=== EXERCISE 1 ===
Quote the passage given word for word, starting at "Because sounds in" and ending with "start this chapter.".

--- begin DATA SECTION ---

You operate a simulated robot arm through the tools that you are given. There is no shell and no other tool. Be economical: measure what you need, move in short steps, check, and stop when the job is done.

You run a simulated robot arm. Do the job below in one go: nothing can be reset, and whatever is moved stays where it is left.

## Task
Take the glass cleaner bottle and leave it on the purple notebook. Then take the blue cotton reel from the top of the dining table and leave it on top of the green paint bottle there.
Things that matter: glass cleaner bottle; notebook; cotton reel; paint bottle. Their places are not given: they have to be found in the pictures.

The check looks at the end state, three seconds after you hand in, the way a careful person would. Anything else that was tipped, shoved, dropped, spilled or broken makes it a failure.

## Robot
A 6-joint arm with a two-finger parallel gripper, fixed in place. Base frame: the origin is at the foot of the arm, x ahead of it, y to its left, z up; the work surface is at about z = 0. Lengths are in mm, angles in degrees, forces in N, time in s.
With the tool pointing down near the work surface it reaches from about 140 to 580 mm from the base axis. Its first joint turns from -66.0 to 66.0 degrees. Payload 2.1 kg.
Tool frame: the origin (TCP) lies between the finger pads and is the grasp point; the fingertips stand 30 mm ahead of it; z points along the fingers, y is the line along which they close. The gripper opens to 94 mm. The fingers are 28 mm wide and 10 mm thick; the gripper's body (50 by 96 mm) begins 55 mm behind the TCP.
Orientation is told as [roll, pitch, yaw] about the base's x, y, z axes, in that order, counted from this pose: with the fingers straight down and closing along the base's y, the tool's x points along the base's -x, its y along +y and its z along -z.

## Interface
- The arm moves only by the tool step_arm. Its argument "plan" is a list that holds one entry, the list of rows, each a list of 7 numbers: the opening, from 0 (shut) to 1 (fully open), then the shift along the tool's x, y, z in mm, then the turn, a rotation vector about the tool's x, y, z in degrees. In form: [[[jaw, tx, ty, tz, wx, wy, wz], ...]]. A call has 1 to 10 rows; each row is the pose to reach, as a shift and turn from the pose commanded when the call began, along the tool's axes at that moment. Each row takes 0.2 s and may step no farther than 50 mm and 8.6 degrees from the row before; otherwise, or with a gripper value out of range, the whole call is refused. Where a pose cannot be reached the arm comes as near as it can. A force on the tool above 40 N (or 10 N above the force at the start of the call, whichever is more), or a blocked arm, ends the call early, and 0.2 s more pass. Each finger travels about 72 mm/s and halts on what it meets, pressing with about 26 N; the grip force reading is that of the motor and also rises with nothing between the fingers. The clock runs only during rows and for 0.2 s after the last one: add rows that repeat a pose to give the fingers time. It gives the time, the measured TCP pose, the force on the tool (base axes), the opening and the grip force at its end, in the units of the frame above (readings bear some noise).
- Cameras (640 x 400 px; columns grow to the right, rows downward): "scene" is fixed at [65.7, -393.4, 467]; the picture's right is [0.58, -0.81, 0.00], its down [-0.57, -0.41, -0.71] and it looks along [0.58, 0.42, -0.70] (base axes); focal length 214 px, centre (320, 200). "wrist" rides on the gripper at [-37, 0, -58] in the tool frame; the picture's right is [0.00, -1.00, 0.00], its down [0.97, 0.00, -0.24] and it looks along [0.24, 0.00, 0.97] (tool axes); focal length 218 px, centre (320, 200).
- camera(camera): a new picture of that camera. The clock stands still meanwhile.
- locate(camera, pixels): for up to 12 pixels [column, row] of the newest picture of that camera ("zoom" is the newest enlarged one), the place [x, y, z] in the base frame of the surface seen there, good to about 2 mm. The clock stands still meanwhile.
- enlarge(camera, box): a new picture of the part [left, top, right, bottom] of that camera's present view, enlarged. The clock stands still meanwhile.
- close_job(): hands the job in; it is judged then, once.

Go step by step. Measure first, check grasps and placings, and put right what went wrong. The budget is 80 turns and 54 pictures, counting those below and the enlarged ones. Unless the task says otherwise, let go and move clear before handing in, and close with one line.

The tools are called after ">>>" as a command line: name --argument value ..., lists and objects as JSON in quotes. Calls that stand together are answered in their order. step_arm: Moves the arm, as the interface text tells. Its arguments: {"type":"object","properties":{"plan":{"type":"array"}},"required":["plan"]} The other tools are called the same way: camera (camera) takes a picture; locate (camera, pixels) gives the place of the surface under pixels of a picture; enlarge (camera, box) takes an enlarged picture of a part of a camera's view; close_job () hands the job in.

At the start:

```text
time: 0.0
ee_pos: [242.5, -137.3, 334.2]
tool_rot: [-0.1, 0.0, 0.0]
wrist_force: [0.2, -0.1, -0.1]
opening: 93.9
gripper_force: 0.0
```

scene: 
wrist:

--- end DATA SECTION ---
--- begin PASSAGE GIVEN ---

Because sounds in real air are so different from signals, the things that convert between the two--microphones and speakers--aren't neutral elements that we can ignore but, instead, often have a huge impact on a sound production chain,. Both speakers and microphones come in a bewilderingly complicated array of types, shapes, and sizes, and what is well suited to one task might be ill suited to another.

Of the two, speakers are the more complicated because their greater size means that the spatial anomalies in their output are much greater. Microphones, on the other hand, can often be thought of as sampling sounds at a single point in space. So that's where we will start this chapter.

7.1 Microphones

At a fixed point in space, sound requires four numbers to determine it: the time-varying pressure and a three-component vector that gives the velocity of air at that point. All four are functions of time. (There are other variables such as displacement and acceleration, but these are determined by the velocity.)

Suppose now that there is a sinusoidal plane wave, with peak pressure $a$, traveling in any direction at all. It still passes through the origin since it is defined everywhere. Its pressure at the origin is still the function of time:

p(t) = {a} \cos(2 \pi f t)

(Once more we're ignoring the initial phase term). The velocity is a vector $v(t)$, whose magnitude we denote by $\vert v(t)\vert$. In a suitably well-behaved gas, this magnitude is equal to:

\vert v(t)\vert = {c \over {p_a}} p(t)

(Here, $c$ is the speed of sound, as defined in Section 6.3, and $p_a$ is atmospheric pressure, about 101,000 newtons per square meter.)

Now suppose the plane wave is traveling at an angle $\theta$ from the $x$ axis, and that we want to know the velocity component in the $x$ direction. (Knowing this will allow us also to get the velocity components in any other specific direction because we can just orient the coordinate system with $x$ pointing in whatever direction we want to look in.) The situation looks like this:

\includegraphics[bb = 94 297 481 504, scale=0.7]{fig/}

The desired $x$ component of the velocity is equal to the projection of the vector $v(t)$ onto the $x$ axis which is the magnitude of $v(t)$ multiplied by the cosine of the angle $\theta$:

{v_x}(t) = \cos(\theta) {c \over {p_a}} p(t)

Ideally a microphone measures some linear combination of the pressure $p(t)$ and the three velocity components ${v_x}(t), {v_y}(t), {v_z}(t)$. Whatever combination of the three velocity components we're talking about, we can take to be only a multiple of the $x$ component by suitably choosing a coordinate system so that the microphone is pointing in the negative $x$ direction (so that it picks up the velocity in the positive $x$ direction--microphones always get pointed in the direction the wind is presumed to be coming from). Then the only combinations we can get are of the form

a p(t) + b {{p_a} \over c} {v_x}(t)

--- end PASSAGE GIVEN ---

=== EXERCISE 2 ===
Going down the listing above, begin printing at the line with "You run a simulated" and finish with the line with "With the tool", exactly as they appear.

=== COMPLETE OUTPUT 1 ===
Because sounds in real air are so different from signals, the things that convert between the two--microphones and speakers--aren't neutral elements that we can ignore but, instead, often have a huge impact on a sound production chain,. Both speakers and microphones come in a bewilderingly complicated array of types, shapes, and sizes, and what is well suited to one task might be ill suited to another.

Of the two, speakers are the more complicated because their greater size means that the spatial anomalies in their output are much greater. Microphones, on the other hand, can often be thought of as sampling sounds at a single point in space. So that's where we will start this chapter.

=== COMPLETE OUTPUT 2 ===
You run a simulated robot arm. Do the job below in one go: nothing can be reset, and whatever is moved stays where it is left.

## Task
Take the glass cleaner bottle and leave it on the purple notebook. Then take the blue cotton reel from the top of the dining table and leave it on top of the green paint bottle there.
Things that matter: glass cleaner bottle; notebook; cotton reel; paint bottle. Their places are not given: they have to be found in the pictures.

The check looks at the end state, three seconds after you hand in, the way a careful person would. Anything else that was tipped, shoved, dropped, spilled or broken makes it a failure.

## Robot
A 6-joint arm with a two-finger parallel gripper, fixed in place. Base frame: the origin is at the foot of the arm, x ahead of it, y to its left, z up; the work surface is at about z = 0. Lengths are in mm, angles in degrees, forces in N, time in s.
With the tool pointing down near the work surface it reaches from about 140 to 580 mm from the base axis. Its first joint turns from -66.0 to 66.0 degrees. Payload 2.1 kg.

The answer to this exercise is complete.